## WHAT THE TASK REQUIRES
How many lines hold the string "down"? Give only the number.

## COLLECTED MATERIAL
[Begin]

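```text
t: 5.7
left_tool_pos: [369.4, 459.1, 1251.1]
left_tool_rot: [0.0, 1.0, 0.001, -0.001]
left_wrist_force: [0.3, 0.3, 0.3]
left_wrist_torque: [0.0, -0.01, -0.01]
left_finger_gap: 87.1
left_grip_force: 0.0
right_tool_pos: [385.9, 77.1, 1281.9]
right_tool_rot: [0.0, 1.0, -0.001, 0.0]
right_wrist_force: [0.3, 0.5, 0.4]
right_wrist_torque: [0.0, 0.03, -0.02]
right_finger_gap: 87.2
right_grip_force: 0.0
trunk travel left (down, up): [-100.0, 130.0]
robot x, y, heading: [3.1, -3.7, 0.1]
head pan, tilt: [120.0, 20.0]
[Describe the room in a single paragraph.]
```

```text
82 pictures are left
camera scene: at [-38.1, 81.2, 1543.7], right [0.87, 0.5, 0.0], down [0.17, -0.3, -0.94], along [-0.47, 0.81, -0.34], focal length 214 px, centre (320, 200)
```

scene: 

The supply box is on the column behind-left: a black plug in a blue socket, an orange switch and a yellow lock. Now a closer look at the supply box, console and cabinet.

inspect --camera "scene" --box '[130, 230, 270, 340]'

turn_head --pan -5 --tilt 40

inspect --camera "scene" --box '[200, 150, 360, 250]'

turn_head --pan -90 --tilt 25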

[End]

## RESULT OF THE TASK
2